--- BEGIN Material ---

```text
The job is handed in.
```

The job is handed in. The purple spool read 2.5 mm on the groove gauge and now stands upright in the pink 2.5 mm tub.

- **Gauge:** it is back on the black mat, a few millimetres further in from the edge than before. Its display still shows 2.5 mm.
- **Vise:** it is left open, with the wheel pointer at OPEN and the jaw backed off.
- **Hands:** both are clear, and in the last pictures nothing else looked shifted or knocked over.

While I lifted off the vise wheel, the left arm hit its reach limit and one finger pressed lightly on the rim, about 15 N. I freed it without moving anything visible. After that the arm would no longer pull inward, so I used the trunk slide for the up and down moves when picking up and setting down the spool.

--- END Material ---
--- BEGIN Document passage ---

Leak Prosecutions: Enforcing Secrecy Asymmetry Does Not Equate to Rule of Law

Matt Miller has a piece in the Daily Beast defending the Obama Administration’s prosecutions of leakers. Now, as Josh Gerstein notes, Miller makes his work easier by cherry-picking which cases to discuss; he doesn’t mention Thomas Drake, who was pretty clearly trying to expose waste and fraud (as well as the government’s choice to spend more money to provide less privacy protection). And he doesn’t mention Bradley Manning, who is alleged to have leaked at least some materials that expose war crimes and a lot more than expose abuse (though note, DOD, not DOJ, is prosecuting Manning).

But Miller’s argument suffers from a much bigger problem. He operates under the assumption that the sole crux of legitimacy arises from a distinction between whistleblower and leaker that he presents as absolute.

--- END Document passage ---

**Set exercise 1:** Show the exact text of the document passage starting from "But Miller’s argument" and stopping at the end of "presents as absolute.".
**Set exercise 2:** Keep the document passage going from its last sentence.

**Task output 1:**
But Miller’s argument suffers from a much bigger problem. He operates under the assumption that the sole crux of legitimacy arises from a distinction between whistleblower and leaker that he presents as absolute.

**Task output 2:**
To start with, that distinction isn’t absolute (as Manning’s case makes clear). But even with John Kiriakou, whom Miller does discuss, it’s not absolute. Recall what Kiriakou was charged with: leaking the identity of a still covert officer involved in the torture program, being one of up to 23 people who leaked that Deuce Martinez–who was not covert–was involved in the torture program (though didn’t do the torture), and lying to the CIA Publication Review Board about the classification of a surveillance technique details of which have been readily available for decades (and which seems to be related to the Secret PATRIOT GPS application targeting American citizens in probable violation of the Fourth Amendment). In other words, two people involved in an illegal program and one technique that was probably improperly classified and since become another questionably legal executive branch spying technique.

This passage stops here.